Repolarization gradients in the intact heart: Transmural or apico-basal?

Controversies regarding the genesis of the T wave in the electrocardiogram and the role of midmural M cells in the intact heart include:
• whether transmural or apico-basal gradients in repolarization times are responsible for the T wave.
• whether M cells are involved in creating a transmural repolarization gradient thereby contributing to drug-induced Torsade de Pointes.In normal, intact canine and human hearts there is no significant transmural gradient in repolarization times. The T wave results primarily from apico-basal differences in repolarization times. Also, in the intact heart there is no midmural region of prolonged action potential duration. This contrasts with isolated preparations, such as the wedge preparation or myocardial slices or disaggregated myocytes in which M cells, with action potentials longer than those of endocardial and epicardial myocardium, can be found. This disparity in action potential duration probably results from partial uncoupling of myocardial cells in the regions where measurements are made, e.g., the cut surface of a wedge preparation.
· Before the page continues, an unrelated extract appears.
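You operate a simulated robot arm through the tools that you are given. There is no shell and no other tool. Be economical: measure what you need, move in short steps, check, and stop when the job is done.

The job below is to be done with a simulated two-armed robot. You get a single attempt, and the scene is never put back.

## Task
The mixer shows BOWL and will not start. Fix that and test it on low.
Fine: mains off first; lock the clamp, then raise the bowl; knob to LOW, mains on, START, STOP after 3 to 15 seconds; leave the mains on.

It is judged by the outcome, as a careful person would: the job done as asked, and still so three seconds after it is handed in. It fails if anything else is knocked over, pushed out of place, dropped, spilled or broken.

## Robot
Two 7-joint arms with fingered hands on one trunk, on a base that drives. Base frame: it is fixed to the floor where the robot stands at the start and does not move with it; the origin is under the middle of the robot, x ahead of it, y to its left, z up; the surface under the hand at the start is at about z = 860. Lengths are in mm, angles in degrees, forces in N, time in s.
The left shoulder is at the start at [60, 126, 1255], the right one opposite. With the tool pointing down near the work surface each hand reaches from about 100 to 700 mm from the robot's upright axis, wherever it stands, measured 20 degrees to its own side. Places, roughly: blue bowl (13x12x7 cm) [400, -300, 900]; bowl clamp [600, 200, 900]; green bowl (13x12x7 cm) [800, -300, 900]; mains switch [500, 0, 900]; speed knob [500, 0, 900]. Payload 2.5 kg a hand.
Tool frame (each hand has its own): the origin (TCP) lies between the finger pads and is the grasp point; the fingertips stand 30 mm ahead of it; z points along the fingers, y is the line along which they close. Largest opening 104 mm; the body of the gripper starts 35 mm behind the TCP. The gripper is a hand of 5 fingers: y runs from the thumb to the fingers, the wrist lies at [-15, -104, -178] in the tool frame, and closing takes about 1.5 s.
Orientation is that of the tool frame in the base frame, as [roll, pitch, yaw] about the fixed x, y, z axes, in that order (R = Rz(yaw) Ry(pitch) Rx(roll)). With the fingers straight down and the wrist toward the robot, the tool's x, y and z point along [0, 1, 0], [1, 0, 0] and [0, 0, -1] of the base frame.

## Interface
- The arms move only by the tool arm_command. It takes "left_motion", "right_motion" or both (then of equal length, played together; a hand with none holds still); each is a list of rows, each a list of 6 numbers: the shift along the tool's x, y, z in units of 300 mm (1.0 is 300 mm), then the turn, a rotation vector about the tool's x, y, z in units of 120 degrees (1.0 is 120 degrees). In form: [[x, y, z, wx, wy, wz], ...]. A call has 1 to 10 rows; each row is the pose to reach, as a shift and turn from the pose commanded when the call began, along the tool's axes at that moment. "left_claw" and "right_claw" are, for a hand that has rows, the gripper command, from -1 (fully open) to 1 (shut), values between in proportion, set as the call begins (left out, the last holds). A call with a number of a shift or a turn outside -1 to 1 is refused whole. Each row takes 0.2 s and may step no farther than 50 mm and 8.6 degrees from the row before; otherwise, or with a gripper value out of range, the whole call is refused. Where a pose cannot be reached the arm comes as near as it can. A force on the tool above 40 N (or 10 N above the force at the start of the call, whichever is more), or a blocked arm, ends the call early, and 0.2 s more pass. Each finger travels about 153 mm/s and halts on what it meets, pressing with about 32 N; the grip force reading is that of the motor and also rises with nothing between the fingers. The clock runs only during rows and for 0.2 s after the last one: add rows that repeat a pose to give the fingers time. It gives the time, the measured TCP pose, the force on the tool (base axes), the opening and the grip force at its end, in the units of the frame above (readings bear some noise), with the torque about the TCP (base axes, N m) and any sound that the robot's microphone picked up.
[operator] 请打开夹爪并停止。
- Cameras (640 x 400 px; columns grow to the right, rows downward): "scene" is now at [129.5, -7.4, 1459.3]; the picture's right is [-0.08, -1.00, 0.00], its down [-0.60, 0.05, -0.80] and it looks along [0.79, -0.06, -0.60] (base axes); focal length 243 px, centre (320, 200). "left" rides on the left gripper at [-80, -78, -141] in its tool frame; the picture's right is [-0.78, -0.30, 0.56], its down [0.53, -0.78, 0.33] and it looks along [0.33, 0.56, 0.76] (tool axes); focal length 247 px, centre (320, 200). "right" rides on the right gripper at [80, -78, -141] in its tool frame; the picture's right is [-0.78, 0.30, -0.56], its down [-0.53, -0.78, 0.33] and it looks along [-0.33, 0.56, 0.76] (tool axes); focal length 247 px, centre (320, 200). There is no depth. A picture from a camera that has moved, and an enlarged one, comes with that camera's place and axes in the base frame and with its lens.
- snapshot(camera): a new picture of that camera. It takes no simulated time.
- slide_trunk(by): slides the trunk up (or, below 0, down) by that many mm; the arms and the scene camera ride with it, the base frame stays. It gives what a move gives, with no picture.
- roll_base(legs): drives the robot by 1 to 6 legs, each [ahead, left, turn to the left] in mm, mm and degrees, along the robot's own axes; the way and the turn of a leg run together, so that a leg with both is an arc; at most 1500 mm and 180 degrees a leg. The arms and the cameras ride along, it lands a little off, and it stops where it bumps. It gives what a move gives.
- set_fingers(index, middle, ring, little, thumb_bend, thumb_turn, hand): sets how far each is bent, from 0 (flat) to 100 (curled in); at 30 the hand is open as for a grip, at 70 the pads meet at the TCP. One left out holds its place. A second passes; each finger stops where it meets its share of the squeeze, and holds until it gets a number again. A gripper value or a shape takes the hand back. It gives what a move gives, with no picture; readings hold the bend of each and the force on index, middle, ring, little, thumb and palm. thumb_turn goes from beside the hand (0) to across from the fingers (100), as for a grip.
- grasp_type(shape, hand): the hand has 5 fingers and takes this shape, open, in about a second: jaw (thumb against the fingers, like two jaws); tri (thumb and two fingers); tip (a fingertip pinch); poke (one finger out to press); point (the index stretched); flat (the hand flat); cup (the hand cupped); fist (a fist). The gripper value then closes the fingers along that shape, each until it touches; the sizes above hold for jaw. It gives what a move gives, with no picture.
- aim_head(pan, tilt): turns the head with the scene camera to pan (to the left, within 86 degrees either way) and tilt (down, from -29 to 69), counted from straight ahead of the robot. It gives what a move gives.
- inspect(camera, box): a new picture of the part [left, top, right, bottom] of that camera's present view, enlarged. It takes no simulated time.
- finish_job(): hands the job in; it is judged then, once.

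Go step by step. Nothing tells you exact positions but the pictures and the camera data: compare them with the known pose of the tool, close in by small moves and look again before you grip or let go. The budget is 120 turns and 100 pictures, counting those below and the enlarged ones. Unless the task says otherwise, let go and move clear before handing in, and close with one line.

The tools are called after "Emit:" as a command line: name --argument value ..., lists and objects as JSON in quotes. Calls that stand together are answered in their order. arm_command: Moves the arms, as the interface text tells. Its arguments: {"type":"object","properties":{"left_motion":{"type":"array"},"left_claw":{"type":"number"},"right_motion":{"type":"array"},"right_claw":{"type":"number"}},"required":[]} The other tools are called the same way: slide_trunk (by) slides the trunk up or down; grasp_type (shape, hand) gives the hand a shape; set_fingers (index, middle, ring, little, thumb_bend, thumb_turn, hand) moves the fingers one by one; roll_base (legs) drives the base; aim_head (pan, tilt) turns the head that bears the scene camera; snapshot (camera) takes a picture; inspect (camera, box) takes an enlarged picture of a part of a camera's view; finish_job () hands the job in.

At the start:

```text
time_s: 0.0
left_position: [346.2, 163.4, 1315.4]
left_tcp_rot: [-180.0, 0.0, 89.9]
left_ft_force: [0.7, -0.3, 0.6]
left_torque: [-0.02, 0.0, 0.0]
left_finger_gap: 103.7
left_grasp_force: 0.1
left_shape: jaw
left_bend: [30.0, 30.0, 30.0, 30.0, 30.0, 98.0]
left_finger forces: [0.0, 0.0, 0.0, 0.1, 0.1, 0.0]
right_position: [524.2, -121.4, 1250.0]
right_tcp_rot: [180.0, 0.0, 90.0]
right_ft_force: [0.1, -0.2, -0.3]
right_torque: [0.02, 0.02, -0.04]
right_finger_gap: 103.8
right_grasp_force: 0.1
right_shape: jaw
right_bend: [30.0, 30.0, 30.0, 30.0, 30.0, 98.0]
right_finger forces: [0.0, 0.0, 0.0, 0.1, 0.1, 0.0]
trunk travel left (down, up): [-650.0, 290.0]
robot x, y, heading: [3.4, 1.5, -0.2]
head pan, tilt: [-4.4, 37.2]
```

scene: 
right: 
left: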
In regions of a wedge where cellular coupling is normal, or in isolated myocardial bundles or sheets, no evidence for M cells is detected. In some wedge preparations, a drug-induced large transmural repolarization gradient, involving M cells, can lead to Torsade de Pointes, possibly caused by so-called phase two reentry. In contrast, when a gradient of repolarization times of more than 100 ms was created in intact hearts, no evidence for reentry was found and no spontaneous arrhythmias occurred.In conclusion, in the intact heart, M cells appear not to contribute to repolarization gradients and arrhythmias. Furthermore, no significant repolarization gradients between endocardium and epicardium exist. The T wave in the body surface electrocardiogram is caused by apico-basal and anterior–posterior differences in repolarization times.